Oktay, ihtilaflar yerine iş birliğini temsil edecek olan enerji kaynaklarının, uluslararası hukuk çerçevesinde paylaşıldığı sürece bölgede barış, istikrar ve refah aracına dönüşeceğine inançlarının tam olduğunu belirtti.
Kuzey Kıbrıs Türk Cumhuriyeti'nin, kurulduğundan bu yana her türlü engellemelere rağmen siyasal, sosyal ve ekonomik alanlarda önemli başarılar kazandığını anlatan Oktay, Kıbrıs Türk demokrasisinin sağlam bir temel üzerine inşa edildiğini, demokrasi kültürünün yıllar içinde geliştiğini dile getirdi.
KKTC'de kurulacak hükümet
KKTC'de yeni hükümetin kurulmasına yönelik hali hazırda devam eden çalışmaların da en kısa sürede sonuçlanacağına inandığını vurgulayan Oktay, şunları kaydetti:
"Kurulacak yeni hükümetin önünde özellikle yapısal reformlar ve ekonomik durum çerçevesinde ivedilikle çözüm bekleyen birçok konu bulunuyor. Kuzey Kıbrıs Türk Cumhuriyeti'nin istikrarı ve refahı için, uzun yıllardır gündemde olan reformların ciddiyetle, vakit kaybetmeksizin ele alınması en temel beklentimizdir. Böylece Kuzey Kıbrıs Türk Cumhuriyeti'nin ekonomik yönden güçlenmesi ve siz kıymetli kardeşlerimizin refah seviyelerinin daha da yükseltilmesini arzu ediyoruz. Anavatan ve garantör Türkiye, bugüne kadar olduğu gibi bundan sonra da özverili desteğini KKTC'ye sağlamaya devam edecektir. Türkiye'nin sadece 82 milyon vatandaşından ibaret olmadığını, aynı zamanda milyonlarca insanın da umudu olduğunun bilincindeyiz. Tarihimizden güç alarak, bilinen şekliyle 2 bin 200 yılı aşan mazimizden gerekli dersleri çıkartarak istikbalimizi inşa etmeye çalışıyoruz. Başarılarımızın sayısını artırarak, zaferlerimizin çapını büyüterek ve tarihten ders alarak atiye yürüyoruz. Şayet bugün dünya beşten büyüktür gerçeğini cesaretle dillendirebilen bir Türkiye varsa, bu 17 yılda sağlanan öz güvenin eseridir."
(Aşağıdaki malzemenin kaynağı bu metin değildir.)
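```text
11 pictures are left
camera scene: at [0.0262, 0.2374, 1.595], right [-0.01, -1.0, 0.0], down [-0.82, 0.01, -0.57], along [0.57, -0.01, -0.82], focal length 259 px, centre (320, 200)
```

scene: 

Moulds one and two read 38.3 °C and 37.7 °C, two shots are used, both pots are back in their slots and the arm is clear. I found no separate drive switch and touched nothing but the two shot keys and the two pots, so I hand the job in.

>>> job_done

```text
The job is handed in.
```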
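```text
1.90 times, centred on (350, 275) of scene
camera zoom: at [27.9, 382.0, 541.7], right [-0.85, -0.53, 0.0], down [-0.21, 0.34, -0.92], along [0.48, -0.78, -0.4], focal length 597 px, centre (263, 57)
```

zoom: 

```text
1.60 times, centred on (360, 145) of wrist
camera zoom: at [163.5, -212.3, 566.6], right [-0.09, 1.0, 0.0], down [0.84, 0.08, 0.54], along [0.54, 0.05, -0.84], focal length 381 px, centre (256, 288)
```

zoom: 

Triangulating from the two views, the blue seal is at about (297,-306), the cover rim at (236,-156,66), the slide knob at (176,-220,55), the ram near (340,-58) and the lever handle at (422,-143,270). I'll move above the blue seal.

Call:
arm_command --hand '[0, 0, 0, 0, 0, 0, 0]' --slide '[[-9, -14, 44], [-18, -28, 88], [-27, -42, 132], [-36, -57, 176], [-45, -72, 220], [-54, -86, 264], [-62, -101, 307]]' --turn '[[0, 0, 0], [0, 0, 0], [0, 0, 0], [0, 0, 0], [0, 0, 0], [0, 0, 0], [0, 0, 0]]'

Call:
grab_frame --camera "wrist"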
"Bugün dünyanın neresinde olursa olsun haksızlık ve hukuksuzluk karşısında sesini yükselten bir Türkiye varsa, bu Cumhurbaşkanımızın liderliğinde yakalanan başarı ve öz güvenin sonucudur." diyen Oktay, "Filistin davasını sahiplenen, Afrika'ya el uzatan, Orta Asya ve Balkanlardaki kardeşleriyle olan bir Türkiye varsa, bu imza attığımız zaferlerin meyvesidir. Türkiye, Kıbrıs Türkü'nü hiçbir zaman yalnız bırakmamış, hak ve çıkarlarını korumak için her türlü çabayı göstermiştir. Bulunduğumuz coğrafyanın ve köklü tarihimizin üzerimize yüklediği sorumluluğun gereğini yerine getiriyoruz, getirmeye de devam edeceğiz." şeklinde konuştu.
Oktay, Kuzey Kıbrıs'ın gençlerinin de ortak tarihten aldıkları mirası gönül köprüleri kurarak geleceğe taşıyacaklarına ve yükselen KKTC'nin asli unsuru olacaklarına inandığını sözlerine ekledi.
İftar yemeğine, KKTC Meclis Başkanı Teberrüken Uluçay, KKTC 3. Cumhurbaşkanı Derviş Eroğlu, Diyanet İşleri Başkanı Prof. Dr. Ali Erbaş, Ulusal Birlik Partisi Genel Başkanı Ersin Tatar, AK Parti Konya Milletvekili Orhan Erdem, MHP Kütahya Milletvekili Ahmet Erbaş, Yurtdışı Türkler ve Akraba Topluluklar Başkanı Abdullah Eren ve çok sayıda vatandaş katıldı.